### Passage shown
....

My half sentence lingered in the air only a moment, and then came his response. His voice suddenly had changed to a semiwhisper deep voice, degaussed of all the crispness of early-morning man-to-man talk, and airbrushed into a sacred-wanna-be monotone.

"You know what book I think is magnificent?..." He asked, and then answered ad-infinitum himself. He told me about this book that showed him the path through the depths of despair, and of arrival at the doors of salvation. He quoted me chapter and verse of all that stands between me and heaven.

after about a 5 or so minutes, he asked me if I had heard of the Bible. He didn't expect me to say I had actually read it. The gauzy voice screeched to a halt and the soft melodic sounds momentarily lapsed as he asked in the furnace-man voice " You've read the bible? Where are you? Do you believe?"

I am very comfortable in my belief, I said, though others may not agree.

He blinked, his mind reaching to flip the mental tape for the b-side, turned on the pseudo angelo-acoustics and began into another few minutes of how his path had saved him, and how his job puts him in front of many people who don't see the way. He told me about his hands being magical creations, about evolution being a falacy of the devil, of evil blinding us to the true path, and how easy it is to go to heaven.

In the 20 or so minutes that he continued with his monologue, I had plenty of time to ponder things.

....

### What is asked
1/ Could you quote the passage shown from "My half sentence" up to and including "me and heaven."?
2/ Supply the part of the passage shown that comes after its last sentence.

....

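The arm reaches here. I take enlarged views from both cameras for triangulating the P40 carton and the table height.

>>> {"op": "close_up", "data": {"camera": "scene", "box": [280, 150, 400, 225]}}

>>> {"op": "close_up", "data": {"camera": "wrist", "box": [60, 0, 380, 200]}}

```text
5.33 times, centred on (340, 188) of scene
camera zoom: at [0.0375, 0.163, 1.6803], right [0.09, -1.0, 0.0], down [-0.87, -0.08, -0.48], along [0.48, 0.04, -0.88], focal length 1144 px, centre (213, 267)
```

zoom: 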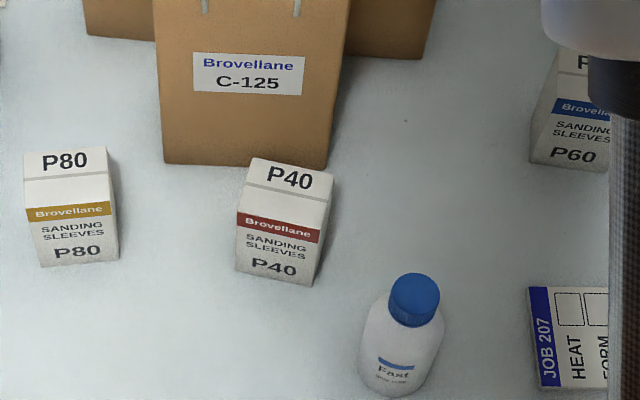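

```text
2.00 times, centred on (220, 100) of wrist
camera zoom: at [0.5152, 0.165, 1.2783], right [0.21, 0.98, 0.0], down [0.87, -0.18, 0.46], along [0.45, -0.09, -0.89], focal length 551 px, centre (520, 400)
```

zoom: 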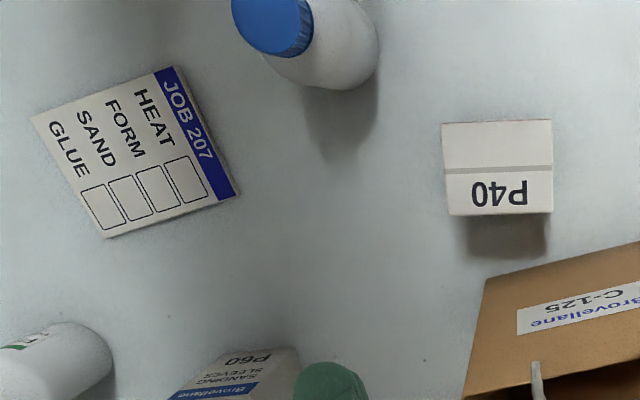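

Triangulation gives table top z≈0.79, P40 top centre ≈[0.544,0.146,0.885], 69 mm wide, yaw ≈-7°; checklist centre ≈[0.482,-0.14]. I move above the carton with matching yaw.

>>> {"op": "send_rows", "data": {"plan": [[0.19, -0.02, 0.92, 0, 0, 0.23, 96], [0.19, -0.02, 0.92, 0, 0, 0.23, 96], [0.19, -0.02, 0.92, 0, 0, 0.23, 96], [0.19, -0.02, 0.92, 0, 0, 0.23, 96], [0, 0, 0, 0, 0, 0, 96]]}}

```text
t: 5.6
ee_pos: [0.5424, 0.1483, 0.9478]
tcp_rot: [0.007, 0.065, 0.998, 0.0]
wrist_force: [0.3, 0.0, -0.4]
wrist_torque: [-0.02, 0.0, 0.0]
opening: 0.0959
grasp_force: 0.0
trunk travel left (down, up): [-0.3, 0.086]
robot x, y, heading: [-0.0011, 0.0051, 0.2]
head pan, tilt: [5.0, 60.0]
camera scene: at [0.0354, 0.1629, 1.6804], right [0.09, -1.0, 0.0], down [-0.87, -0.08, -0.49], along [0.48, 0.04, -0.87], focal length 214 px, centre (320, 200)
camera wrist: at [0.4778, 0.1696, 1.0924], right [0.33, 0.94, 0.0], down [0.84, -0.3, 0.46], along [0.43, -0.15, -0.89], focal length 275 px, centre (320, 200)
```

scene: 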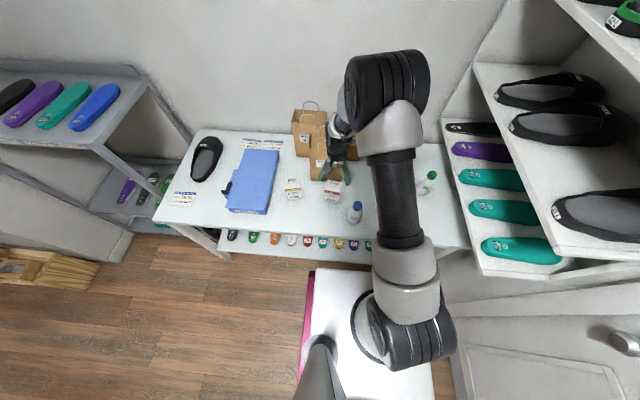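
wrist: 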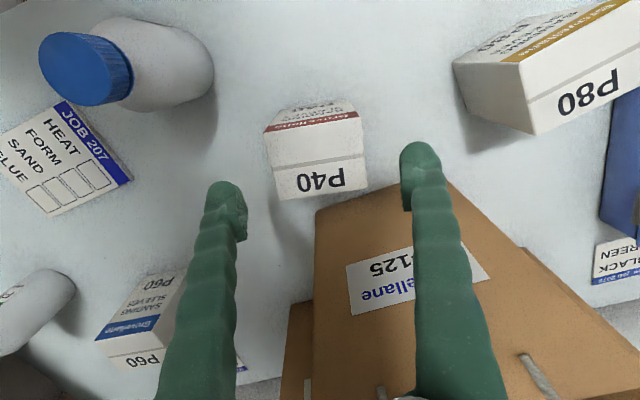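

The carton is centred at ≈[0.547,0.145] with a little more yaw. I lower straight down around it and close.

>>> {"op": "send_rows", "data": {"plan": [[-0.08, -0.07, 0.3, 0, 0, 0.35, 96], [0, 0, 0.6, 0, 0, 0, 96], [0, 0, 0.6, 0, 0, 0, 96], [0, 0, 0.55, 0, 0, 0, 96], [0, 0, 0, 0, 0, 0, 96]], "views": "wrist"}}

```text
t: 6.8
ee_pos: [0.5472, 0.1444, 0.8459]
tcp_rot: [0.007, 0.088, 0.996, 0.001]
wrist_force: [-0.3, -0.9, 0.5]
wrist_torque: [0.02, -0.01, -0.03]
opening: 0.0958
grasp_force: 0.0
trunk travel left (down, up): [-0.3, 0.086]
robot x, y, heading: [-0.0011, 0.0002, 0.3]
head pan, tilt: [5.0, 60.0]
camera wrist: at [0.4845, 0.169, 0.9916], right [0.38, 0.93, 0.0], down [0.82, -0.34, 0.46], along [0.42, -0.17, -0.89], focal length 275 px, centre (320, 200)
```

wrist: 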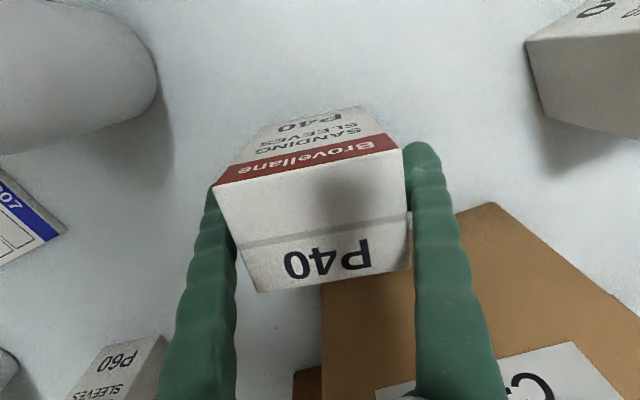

....

### Answers for the tasks
1/
My half sentence lingered in the air only a moment, and then came his response. His voice suddenly had changed to a semiwhisper deep voice, degaussed of all the crispness of early-morning man-to-man talk, and airbrushed into a sacred-wanna-be monotone.

"You know what book I think is magnificent?..." He asked, and then answered ad-infinitum himself. He told me about this book that showed him the path through the depths of despair, and of arrival at the doors of salvation. He quoted me chapter and verse of all that stands between me and heaven.

2/
Of all the permutations, I chose to think that he was genuinely interested in sharing his bliss with me. As such, I should be thankful for his efforts even though, as I wanted to impart on him, some people need to learn the alphabet while others are already reading. I also wanted to ask him about his compunction to spread this word and whether he was doing it to feel better about himself?

In the absence of an entrypoint to this one-sided conversation (uni-versation), I also understood the unfortunate thing: there was no mutual acceptance here. There was no dialogue about shared understanding. His monologue only saw one path to one truth, and a very literal one at that. Eventually, he ran out of what he had practiced to preach(and/or the next appointment loomed, or he got tired of my quiet nodding), and chalked it up to another practice run for the next time.

I thanked him for his work and his words, and congratulated him on finding his own path and that may others find their paths too. His "does not compute" frown momentarily flashed, followed by his non haloey bluecollar tone telling me You Bet., and off he was to the next furnace appointment to salvage another person from the worldly cold and their souls from otherwordly peril.

Friday, October 20, 2006

Express yourself


I will begin by telling you two musical irritations of mine, before I tell you about one night's experience in Istanbul that shattered them both, and those who have seen the film "Crossing the bridges of Istanbul” know why.

One, I am by no means a jazz lover. I love parts of it, don't get me wrong, but there is always a point where the musicians get themselves into some sort of persistent fixation, or an audio-compulsive frenzy. By the time they detach themselves from their instruments I feel my eardrums have been swisscheesed by a swarm of termites. I am fully aware that this is my lack of appreciation of the artform, as I can see the mastery at work, it just happens that when they get possessed by the Jazz wigging bug, It means agony.

Secondly, I am not so keen on “fusion”. Just as I don’t like ginger extract in my cup of espresso in the name of blending of cuisines, most mixing of musical genres leaves me upset about two good things being ruined. (As you see, I don’t even know the proper use of the term fusion)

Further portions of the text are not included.